**What is being asked:** Quote, without change, all of the lines that follow. Format the lines as a JSON array of strings and drop empty lines.

**Collected material:**
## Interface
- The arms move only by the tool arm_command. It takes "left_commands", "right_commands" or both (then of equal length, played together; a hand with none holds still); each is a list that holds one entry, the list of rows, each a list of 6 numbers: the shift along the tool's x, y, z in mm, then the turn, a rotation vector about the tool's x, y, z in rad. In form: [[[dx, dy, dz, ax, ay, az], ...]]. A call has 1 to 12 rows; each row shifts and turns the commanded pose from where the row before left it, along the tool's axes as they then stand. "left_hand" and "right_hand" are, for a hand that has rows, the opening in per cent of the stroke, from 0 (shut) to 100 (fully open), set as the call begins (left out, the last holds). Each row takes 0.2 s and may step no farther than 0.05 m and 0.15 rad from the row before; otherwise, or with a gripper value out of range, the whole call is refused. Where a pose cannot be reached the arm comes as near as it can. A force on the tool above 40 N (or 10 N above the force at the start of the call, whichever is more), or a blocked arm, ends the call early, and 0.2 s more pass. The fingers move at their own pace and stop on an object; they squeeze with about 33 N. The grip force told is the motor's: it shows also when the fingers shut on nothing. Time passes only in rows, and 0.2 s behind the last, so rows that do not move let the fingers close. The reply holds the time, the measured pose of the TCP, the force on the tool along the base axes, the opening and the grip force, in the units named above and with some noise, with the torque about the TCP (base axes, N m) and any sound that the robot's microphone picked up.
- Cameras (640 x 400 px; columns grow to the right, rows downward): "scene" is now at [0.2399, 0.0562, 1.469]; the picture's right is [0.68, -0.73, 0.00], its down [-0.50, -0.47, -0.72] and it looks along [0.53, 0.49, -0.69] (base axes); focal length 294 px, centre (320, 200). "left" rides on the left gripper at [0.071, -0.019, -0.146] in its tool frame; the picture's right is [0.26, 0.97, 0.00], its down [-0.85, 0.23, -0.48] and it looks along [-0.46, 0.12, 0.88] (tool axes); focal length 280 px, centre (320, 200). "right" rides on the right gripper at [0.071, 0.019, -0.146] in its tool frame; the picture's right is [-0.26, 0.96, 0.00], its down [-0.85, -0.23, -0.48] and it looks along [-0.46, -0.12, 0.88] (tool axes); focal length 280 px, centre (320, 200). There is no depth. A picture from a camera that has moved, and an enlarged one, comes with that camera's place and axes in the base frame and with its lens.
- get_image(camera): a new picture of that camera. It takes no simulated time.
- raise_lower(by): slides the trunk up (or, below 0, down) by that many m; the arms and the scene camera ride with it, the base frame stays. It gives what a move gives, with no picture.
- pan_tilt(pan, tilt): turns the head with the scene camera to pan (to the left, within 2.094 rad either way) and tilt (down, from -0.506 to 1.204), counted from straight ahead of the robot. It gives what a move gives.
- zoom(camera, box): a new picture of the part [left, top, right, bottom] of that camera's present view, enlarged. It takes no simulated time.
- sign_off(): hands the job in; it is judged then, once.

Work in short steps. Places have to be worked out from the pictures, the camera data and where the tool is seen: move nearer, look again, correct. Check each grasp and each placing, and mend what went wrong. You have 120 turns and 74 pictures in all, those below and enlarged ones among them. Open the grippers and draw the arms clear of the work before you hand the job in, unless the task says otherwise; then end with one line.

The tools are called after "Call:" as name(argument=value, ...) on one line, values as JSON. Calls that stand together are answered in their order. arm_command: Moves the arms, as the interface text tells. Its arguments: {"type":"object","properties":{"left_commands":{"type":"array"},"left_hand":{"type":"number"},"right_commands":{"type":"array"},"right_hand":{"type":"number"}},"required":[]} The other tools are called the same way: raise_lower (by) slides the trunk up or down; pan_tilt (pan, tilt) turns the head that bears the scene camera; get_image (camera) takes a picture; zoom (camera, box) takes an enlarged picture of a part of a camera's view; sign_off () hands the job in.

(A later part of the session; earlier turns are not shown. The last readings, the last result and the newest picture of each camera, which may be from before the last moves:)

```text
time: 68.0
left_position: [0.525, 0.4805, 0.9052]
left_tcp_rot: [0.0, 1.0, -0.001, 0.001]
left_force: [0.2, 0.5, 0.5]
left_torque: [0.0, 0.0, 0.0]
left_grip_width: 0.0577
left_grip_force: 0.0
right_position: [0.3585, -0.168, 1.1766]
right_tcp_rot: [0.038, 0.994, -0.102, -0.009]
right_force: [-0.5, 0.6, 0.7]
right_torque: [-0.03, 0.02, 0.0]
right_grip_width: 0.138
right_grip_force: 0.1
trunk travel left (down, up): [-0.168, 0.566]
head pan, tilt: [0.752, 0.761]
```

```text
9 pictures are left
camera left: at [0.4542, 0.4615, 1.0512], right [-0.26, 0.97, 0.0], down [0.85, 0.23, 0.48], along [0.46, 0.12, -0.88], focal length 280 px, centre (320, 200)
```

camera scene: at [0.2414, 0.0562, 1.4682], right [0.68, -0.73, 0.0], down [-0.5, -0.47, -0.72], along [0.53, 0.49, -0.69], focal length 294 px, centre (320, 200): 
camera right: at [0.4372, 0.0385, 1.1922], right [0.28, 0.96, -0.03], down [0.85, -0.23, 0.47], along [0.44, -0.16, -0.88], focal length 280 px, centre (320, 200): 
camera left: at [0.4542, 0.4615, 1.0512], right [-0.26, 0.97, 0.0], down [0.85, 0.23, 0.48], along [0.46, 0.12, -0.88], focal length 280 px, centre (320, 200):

**Expected answer:**
[
  "## Interface",
  "- The arms move only by the tool arm_command. It takes \"left_commands\", \"right_commands\" or both (then of equal length, played together; a hand with none holds still); each is a list that holds one entry, the list of rows, each a list of 6 numbers: the shift along the tool's x, y, z in mm, then the turn, a rotation vector about the tool's x, y, z in rad. In form: [[[dx, dy, dz, ax, ay, az], ...]]. A call has 1 to 12 rows; each row shifts and turns the commanded pose from where the row before left it, along the tool's axes as they then stand. \"left_hand\" and \"right_hand\" are, for a hand that has rows, the opening in per cent of the stroke, from 0 (shut) to 100 (fully open), set as the call begins (left out, the last holds). Each row takes 0.2 s and may step no farther than 0.05 m and 0.15 rad from the row before; otherwise, or with a gripper value out of range, the whole call is refused. Where a pose cannot be reached the arm comes as near as it can. A force on the tool above 40 N (or 10 N above the force at the start of the call, whichever is more), or a blocked arm, ends the call early, and 0.2 s more pass. The fingers move at their own pace and stop on an object; they squeeze with about 33 N. The grip force told is the motor's: it shows also when the fingers shut on nothing. Time passes only in rows, and 0.2 s behind the last, so rows that do not move let the fingers close. The reply holds the time, the measured pose of the TCP, the force on the tool along the base axes, the opening and the grip force, in the units named above and with some noise, with the torque about the TCP (base axes, N m) and any sound that the robot's microphone picked up.",
  "- Cameras (640 x 400 px; columns grow to the right, rows downward): \"scene\" is now at [0.2399, 0.0562, 1.469]; the picture's right is [0.68, -0.73, 0.00], its down [-0.50, -0.47, -0.72] and it looks along [0.53, 0.49, -0.69] (base axes); focal length 294 px, centre (320, 200). \"left\" rides on the left gripper at [0.071, -0.019, -0.146] in its tool frame; the picture's right is [0.26, 0.97, 0.00], its down [-0.85, 0.23, -0.48] and it looks along [-0.46, 0.12, 0.88] (tool axes); focal length 280 px, centre (320, 200). \"right\" rides on the right gripper at [0.071, 0.019, -0.146] in its tool frame; the picture's right is [-0.26, 0.96, 0.00], its down [-0.85, -0.23, -0.48] and it looks along [-0.46, -0.12, 0.88] (tool axes); focal length 280 px, centre (320, 200). There is no depth. A picture from a camera that has moved, and an enlarged one, comes with that camera's place and axes in the base frame and with its lens.",
  "- get_image(camera): a new picture of that camera. It takes no simulated time.",
  "- raise_lower(by): slides the trunk up (or, below 0, down) by that many m; the arms and the scene camera ride with it, the base frame stays. It gives what a move gives, with no picture.",
  "- pan_tilt(pan, tilt): turns the head with the scene camera to pan (to the left, within 2.094 rad either way) and tilt (down, from -0.506 to 1.204), counted from straight ahead of the robot. It gives what a move gives.",
  "- zoom(camera, box): a new picture of the part [left, top, right, bottom] of that camera's present view, enlarged. It takes no simulated time.",
  "- sign_off(): hands the job in; it is judged then, once.",
  "Work in short steps. Places have to be worked out from the pictures, the camera data and where the tool is seen: move nearer, look again, correct. Check each grasp and each placing, and mend what went wrong. You have 120 turns and 74 pictures in all, those below and enlarged ones among them. Open the grippers and draw the arms clear of the work before you hand the job in, unless the task says otherwise; then end with one line.",
  "The tools are called after \"Call:\" as name(argument=value, ...) on one line, values as JSON. Calls that stand together are answered in their order. arm_command: Moves the arms, as the interface text tells. Its arguments: {\"type\":\"object\",\"properties\":{\"left_commands\":{\"type\":\"array\"},\"left_hand\":{\"type\":\"number\"},\"right_commands\":{\"type\":\"array\"},\"right_hand\":{\"type\":\"number\"}},\"required\":[]} The other tools are called the same way: raise_lower (by) slides the trunk up or down; pan_tilt (pan, tilt) turns the head that bears the scene camera; get_image (camera) takes a picture; zoom (camera, box) takes an enlarged picture of a part of a camera's view; sign_off () hands the job in.",
  "(A later part of the session; earlier turns are not shown. The last readings, the last result and the newest picture of each camera, which may be from before the last moves:)",
  "```text",
  "time: 68.0",
  "left_position: [0.525, 0.4805, 0.9052]",
  "left_tcp_rot: [0.0, 1.0, -0.001, 0.001]",
  "left_force: [0.2, 0.5, 0.5]",
  "left_torque: [0.0, 0.0, 0.0]",
  "left_grip_width: 0.0577",
  "left_grip_force: 0.0",
  "right_position: [0.3585, -0.168, 1.1766]",
  "right_tcp_rot: [0.038, 0.994, -0.102, -0.009]",
  "right_force: [-0.5, 0.6, 0.7]",
  "right_torque: [-0.03, 0.02, 0.0]",
  "right_grip_width: 0.138",
  "right_grip_force: 0.1",
  "trunk travel left (down, up): [-0.168, 0.566]",
  "head pan, tilt: [0.752, 0.761]",
  "```",
  "```text",
  "9 pictures are left",
  "camera left: at [0.4542, 0.4615, 1.0512], right [-0.26, 0.97, 0.0], down [0.85, 0.23, 0.48], along [0.46, 0.12, -0.88], focal length 280 px, centre (320, 200)",
  "```",
  "camera scene: at [0.2414, 0.0562, 1.4682], right [0.68, -0.73, 0.0], down [-0.5, -0.47, -0.72], along [0.53, 0.49, -0.69], focal length 294 px, centre (320, 200): ",
  "camera right: at [0.4372, 0.0385, 1.1922], right [0.28, 0.96, -0.03], down [0.85, -0.23, 0.47], along [0.44, -0.16, -0.88], focal length 280 px, centre (320, 200): ",
  "camera left: at [0.4542, 0.4615, 1.0512], right [-0.26, 0.97, 0.0], down [0.85, 0.23, 0.48], along [0.46, 0.12, -0.88], focal length 280 px, centre (320, 200):"
]